Let me know below where the paradox is showing up for you and how embracing ALL of it feels. 🙂

Comments

comments

  1. Valerie Cannon says:

    I feel the paradox in wanting to have a vibrant, rich, money-making career, being a respected professions VS wanting to be a nurturing,caring presence in my home/family (cooking delicious meals with creative, new recipes/ingredients, loving/supporting my husband, gardening and caring for the home space, loving/spending time w/my animals). Seems like I can’t do either one as well as I’d like. The work is pressureful/draining and the home life energy I’m able to give is inadequate — never feel good enough.

    • Amy Ahlers says:

      Oh Valerie how I know that Inner Mean Girl and her big fat lies so well!! I am sending you a vision of holding both of those desires and dancing in between. xoxoxxo

    • gailen says:

      I get the never good enough! I can give to my family all ay long, without them noticing the time, the attention, the desire and love and all that I am giving up to make them a good meal, etc, and it is always at the end of the day, the one thing I didn’t do that they notice.
      I want to exsist in my own right as a person and a mom.

  2. Melanie says:

    Love this, Amy. A paradox I’m dealing with is that I started a new business recently, which I love, except for the marketing part. Things were zooming along for a few months, and I had dreams of not having to continue marketing the biz so much, but now there’s a lull and I’m feeling stuck as what to do next. I totally believe in the biz and feel it is my mission to do this work and I love being an entrepreneur, but the sellng part is so not me. I am trying to embrace this side of the business, but right now it’s a struggle.

  3. Nicole says:

    OH YES! I have 4 kids and I refer to the 1st year as like Dickens – it’s the best of times, it’s the worst of times. I want them to be babies FOREVER. And I want them to go away and stop touching me already. I think the perfect system would be to be able to pause them, go live my life in the future, and then come back and cherish them as babies again for awhile. Infancy is like a firehose – too much, all at once.
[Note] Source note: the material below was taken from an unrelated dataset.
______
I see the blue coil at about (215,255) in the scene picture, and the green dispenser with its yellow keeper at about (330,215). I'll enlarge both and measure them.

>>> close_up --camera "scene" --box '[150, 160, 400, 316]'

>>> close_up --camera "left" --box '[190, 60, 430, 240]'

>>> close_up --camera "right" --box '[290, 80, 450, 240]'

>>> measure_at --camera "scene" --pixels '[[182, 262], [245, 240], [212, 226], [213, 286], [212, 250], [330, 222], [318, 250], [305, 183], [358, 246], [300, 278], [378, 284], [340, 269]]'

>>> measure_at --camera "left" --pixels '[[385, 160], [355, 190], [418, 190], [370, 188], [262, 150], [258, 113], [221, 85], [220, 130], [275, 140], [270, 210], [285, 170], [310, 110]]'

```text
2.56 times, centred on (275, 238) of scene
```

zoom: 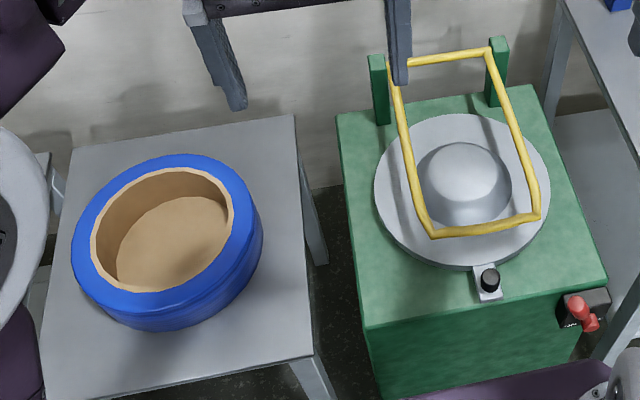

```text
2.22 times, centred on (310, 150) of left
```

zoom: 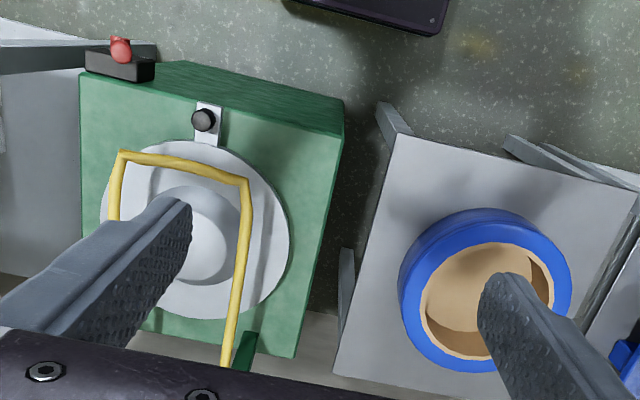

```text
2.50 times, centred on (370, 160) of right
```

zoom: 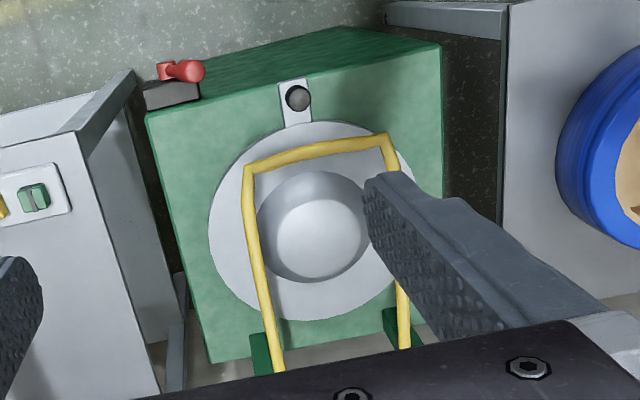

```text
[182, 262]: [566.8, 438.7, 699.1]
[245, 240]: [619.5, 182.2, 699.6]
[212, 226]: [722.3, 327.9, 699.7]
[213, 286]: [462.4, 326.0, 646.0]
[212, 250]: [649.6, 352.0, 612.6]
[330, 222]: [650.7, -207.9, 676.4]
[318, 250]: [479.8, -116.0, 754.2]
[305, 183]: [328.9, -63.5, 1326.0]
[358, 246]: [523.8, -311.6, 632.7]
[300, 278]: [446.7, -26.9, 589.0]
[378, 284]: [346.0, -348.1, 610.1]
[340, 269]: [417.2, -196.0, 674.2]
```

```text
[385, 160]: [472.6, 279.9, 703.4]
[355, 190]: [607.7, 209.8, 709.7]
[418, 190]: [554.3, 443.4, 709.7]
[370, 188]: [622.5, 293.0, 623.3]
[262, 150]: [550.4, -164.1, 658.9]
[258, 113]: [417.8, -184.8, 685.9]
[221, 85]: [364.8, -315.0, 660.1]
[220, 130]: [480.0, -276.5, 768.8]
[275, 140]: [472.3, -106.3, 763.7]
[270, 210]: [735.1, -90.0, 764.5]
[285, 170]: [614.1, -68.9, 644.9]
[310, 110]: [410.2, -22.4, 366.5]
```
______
    Right now…I want my business to take off, and I want to put my business on hold and ignore it for awhile. And I think this paradox is really holding me back from soaring!

  4. Susi Jacobs says:

    Hi Amy
    Firstly I totally know the feeling of motherhood kicking your butt (or rather, as I’m from the UK, kicking your arse 😉 my boys are 4 and 7 now and I remember those early years and the dogged tiredness so clearly. But you’re right to savour it while still wishing it away, I know exactly what you mean.

    My experience of paradox – well – I watched your video this morning while doing the boys’ breakfasts, then took them to school (my youngest started last month) and went for a run which is a relatively new thing for me. I’ve never been a runner at all and I find it hard but I do love it in a strange way.

    So I’ve just been for a run and the whole way round my 3 mile circuit of country lanes I was thinking “keep going, keep going, you’re getting fitter and healthier and slimmer” while at the same time my brain was saying “stop! Stop! This is hell! I can’t breathe! My legs hurt! Stop, woman, stop!!” Total paradox space – you want to run and you want to stop, equally and at the same time.

    And what do I do? I run in that paradox space. Sometimes I keep going, sometimes I stop and walk for a bit, then I run again, but I know that both parts of the duality serve me in some way. It’s all good 😉

    I hope you enjoy your baby girl’s babyhood, even through the tiredness – I think it’s easier second time around because you KNOW it won’t last for that long, and it’s easier to know that one day you will sleep again!

    Big love from one mum to another xx

  5. gailen says:

    I so get the whole paradox you are feeling. I want to stay, I want to leave. I want my sons to become independent, I want them small again. I want to home- school, I hate home- schooling and feel smothered and failed at not getting my sons to cooperate.
    I am so very tired, I fall asleep when I sit in a chair and it doesn’t matter where the chair is.Could be a rock.
    I want time to myself and the time I spend with my sons to be lighter.I want time for my projects as well as giving to them and being attentive.I want to not be a screamer, and sometimes I want to scream at the top of my lungs.My sons are 12 and 10 and so dependent on me ( for a lot of reasons) that I feel suffocated and all I want is for each person in this house to do what they can for themselves.I want to wrap them up and protect them, I want them them to be so strong, they are able to meet the world. Signed, a stressed out, exhausted Momma.

  6. Marie says:

    Amy! Thanks for posting this and sharing your paradox. Mine is that I feel happy to soon be a first-time Mom but I am also feeling that I will miss the independence I’ve had over the last few years sans child. Sending you much love!

  7. K says:

    I first thought your email was spam, because the subject line had the profanity in it! It bothers me that the “f” word is used so casually. Not only unprofessional, but not a very good example for your children, IMHO.

  8. Meredith says:

    Dear Amy!!!! How I remember those days! And the well meaning ladies that would approach me in the grocery store to tell me that these were the very best days of my life as I stared at them numbly through the fog of the sleep deprived! They ARE the best days, and also the worst in a way…but that’s life huh? I love your message of loving all parts of ourselves and allowing ALL feelings during these f**king paradoxes!! I manifested a very busy work week last week and was one half proud and engaged and lit up….other half exhausted and worried that I was being a crappy mom and missing my quiet mornings at home. I appreciate your message today. That it’s totally fine to feel both ways, and I am embracing a quiet morning at home! Love and sleep!